**** TEXT SHOWN

KOMİSYON KONUŞMASI

VAHAP SEÇER (Mersin) - Şimdi, burada yapılan değişiklik sadece okullardaki örgün ve yaygın eğitim kapsamında değil de, yine, cezaevlerinde görevli öğretmenler de -değil mi- bu şeyin içerisinde; ücretlerdeki artışlarda sanıyorum yüzde 25 onlara, diğer, Millî Eğitim Bakanlığı Örgün ve Yaygın Eğitimi Destekleme ve Yetiştirme Kursları Yönergesi kapsamında görev alan yönetici öğretmenlere de yüzde 100 fazlasıyla -değil mi- onları da kapsıyor anladığım kadarıyla.

Şimdi, az önce de söylediğim gibi, tabii ki bu ücret artışlarını bizler de olumlu buluyoruz ama burada eksik kalan bir nokta var. Şimdi, bunlar, bu öğretmenler genelde mesai saatleri dışında öğrencilere ilave dersler veriyorlar, bunun adını ek ders ya da kurs olarak değerlendirebiliriz. Bunlar, gün içerisinde, derslerinin bitiminden sonra akşam mesaisi olarak ya da hafta sonu yani normal müfredat derslerinin olmadığı cumartesi, pazar günlerine denk geliyor. Şimdi, bu süreç içerisinde sadece orada idari personel ve eğitim personeli görev yapmıyor. Bunun yanında orada müstahdemi var, çalışanı var, işte o fiziki koşullarına katkı sunan, ısıtan, temizleyen, ne bileyim, oradaki hizmetleri yapan personel var, bu düzenlemede onlara ilişkin ben bir şey göremiyorum. Bu, haksızlık değil mi yani bir tarafta ilave yük getiriyorsunuz okula, okulun çalışanlarına; idari personele tamam, eğitim personeline yani öğretmene tamam da diğer tarafta, hizmetli olarak çalışanlara niçin böyle bir şey öngörülmemiş, onu soru olarak not etmenizi istiyorum.

Şimdi, tabii, bu mesele 1 Martta kabul edilen, Millî Eğitim teşkilatında yapılan değişiklikle aslında gündeme geldi, yoğun olarak bu talepler arttı. Burada Hükümetinizin, Sayın Bakan, yaklaşık on üç yılı tamamlıyor iktidarınız, 2002-2015; 5 bakan değişti, Nabi Bey'le beraber 5'inci bakan yanlış hatırlamıyorsam ve gerçekten millî eğitim konusunda çok da dramatik değişiklikler oldu. Aslında, millî eğitim dendiği zaman, bir Sağlık Bakanı olarak sizin, Tarım Bakanı, İçişleri Bakanı, Dışişleri Bakanı, bütün bakanların önemsemesi gereken, katkı sunması gereken bir alanı konuşuyoruz.

********
**** SUPPLIED MATERIAL

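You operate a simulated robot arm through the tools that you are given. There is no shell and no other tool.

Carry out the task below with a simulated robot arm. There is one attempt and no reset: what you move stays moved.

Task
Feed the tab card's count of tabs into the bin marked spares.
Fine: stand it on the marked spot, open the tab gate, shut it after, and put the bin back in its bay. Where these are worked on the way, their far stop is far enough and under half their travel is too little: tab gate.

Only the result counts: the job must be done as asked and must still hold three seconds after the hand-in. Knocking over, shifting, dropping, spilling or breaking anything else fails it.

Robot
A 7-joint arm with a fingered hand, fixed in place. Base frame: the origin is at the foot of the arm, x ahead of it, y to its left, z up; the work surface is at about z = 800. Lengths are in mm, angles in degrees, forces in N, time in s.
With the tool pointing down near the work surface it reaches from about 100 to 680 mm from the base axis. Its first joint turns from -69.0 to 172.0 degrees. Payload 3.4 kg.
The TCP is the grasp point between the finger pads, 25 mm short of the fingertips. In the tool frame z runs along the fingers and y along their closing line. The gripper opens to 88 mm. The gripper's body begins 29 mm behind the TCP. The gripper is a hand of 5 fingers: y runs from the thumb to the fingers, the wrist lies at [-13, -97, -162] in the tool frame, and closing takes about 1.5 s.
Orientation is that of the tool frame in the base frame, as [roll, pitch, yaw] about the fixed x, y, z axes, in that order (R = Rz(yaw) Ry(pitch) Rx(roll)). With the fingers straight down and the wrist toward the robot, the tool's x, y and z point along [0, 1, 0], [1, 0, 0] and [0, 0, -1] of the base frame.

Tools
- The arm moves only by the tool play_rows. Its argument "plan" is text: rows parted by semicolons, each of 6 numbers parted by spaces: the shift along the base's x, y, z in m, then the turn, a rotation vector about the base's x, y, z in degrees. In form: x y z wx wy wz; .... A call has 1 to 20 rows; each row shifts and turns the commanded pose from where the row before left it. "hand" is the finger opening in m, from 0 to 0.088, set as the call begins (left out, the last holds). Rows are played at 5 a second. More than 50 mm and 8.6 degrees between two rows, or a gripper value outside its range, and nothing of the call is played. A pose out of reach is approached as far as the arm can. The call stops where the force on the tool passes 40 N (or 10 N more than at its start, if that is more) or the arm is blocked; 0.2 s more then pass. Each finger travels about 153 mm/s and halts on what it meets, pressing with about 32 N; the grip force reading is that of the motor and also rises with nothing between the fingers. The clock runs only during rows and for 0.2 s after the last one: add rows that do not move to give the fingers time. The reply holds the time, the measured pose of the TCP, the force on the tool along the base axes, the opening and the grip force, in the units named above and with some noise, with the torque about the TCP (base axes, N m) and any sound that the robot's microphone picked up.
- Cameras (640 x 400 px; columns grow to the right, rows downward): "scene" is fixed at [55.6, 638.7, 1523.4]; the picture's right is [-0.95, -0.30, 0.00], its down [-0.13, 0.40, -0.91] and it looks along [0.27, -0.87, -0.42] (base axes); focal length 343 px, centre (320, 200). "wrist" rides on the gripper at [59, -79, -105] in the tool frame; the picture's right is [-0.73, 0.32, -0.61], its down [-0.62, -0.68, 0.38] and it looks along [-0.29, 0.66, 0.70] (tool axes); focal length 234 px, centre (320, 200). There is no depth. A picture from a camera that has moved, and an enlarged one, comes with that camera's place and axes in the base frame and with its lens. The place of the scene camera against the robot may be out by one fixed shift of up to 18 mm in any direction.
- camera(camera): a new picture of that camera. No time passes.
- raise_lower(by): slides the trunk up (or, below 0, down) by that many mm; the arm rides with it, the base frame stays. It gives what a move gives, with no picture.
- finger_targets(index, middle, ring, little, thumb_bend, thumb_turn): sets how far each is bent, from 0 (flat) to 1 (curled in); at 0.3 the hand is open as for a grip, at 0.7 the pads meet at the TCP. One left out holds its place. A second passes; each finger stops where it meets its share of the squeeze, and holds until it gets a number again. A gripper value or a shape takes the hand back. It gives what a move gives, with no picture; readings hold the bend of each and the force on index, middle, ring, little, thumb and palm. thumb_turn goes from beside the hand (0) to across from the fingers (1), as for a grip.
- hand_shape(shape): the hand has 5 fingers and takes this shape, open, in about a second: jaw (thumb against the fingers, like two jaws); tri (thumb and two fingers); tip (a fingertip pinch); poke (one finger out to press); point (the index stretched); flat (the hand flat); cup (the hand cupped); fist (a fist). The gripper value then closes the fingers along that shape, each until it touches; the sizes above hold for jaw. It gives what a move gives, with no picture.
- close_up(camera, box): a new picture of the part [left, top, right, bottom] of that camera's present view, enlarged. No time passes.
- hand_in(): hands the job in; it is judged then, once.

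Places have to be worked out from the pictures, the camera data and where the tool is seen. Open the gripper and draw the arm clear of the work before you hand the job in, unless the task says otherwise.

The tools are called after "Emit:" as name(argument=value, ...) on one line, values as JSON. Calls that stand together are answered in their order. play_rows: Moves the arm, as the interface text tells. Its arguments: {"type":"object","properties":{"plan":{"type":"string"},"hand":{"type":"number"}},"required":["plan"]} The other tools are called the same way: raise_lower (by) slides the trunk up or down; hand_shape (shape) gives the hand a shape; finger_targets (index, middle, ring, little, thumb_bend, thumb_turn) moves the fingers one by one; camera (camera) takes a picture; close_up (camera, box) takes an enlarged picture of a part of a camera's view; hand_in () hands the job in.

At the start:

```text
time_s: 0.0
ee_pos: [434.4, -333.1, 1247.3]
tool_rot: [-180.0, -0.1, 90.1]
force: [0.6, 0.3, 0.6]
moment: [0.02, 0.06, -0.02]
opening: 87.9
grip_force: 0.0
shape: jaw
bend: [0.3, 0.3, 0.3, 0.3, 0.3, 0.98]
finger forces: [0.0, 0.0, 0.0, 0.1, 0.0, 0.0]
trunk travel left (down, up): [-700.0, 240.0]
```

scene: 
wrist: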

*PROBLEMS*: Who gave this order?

********

*PROBLEMS*:
1) I need one stretch of the text shown verbatim, from "Şimdi, tabii, bu" to "bir alanı konuşuyoruz.".
2) Extract the run of lines that opens with the line containing "- close_up(camera, box): a" and closes with the line containing "- hand_in(): hands"; reproduce it exactly and add nothing. Use a Markdown table whose columns are Row (a running number) and Content (the line), and skip blank lines.

*COMPLETE ANSWERS*:
1)
Şimdi, tabii, bu mesele 1 Martta kabul edilen, Millî Eğitim teşkilatında yapılan değişiklikle aslında gündeme geldi, yoğun olarak bu talepler arttı. Burada Hükümetinizin, Sayın Bakan, yaklaşık on üç yılı tamamlıyor iktidarınız, 2002-2015; 5 bakan değişti, Nabi Bey'le beraber 5'inci bakan yanlış hatırlamıyorsam ve gerçekten millî eğitim konusunda çok da dramatik değişiklikler oldu. Aslında, millî eğitim dendiği zaman, bir Sağlık Bakanı olarak sizin, Tarım Bakanı, İçişleri Bakanı, Dışişleri Bakanı, bütün bakanların önemsemesi gereken, katkı sunması gereken bir alanı konuşuyoruz.

2)
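| Row | Content |
|---|---|
| 1 | - close_up(camera, box): a new picture of the part [left, top, right, bottom] of that camera's present view, enlarged. No time passes. |
| 2 | - hand_in(): hands the job in; it is judged then, once. |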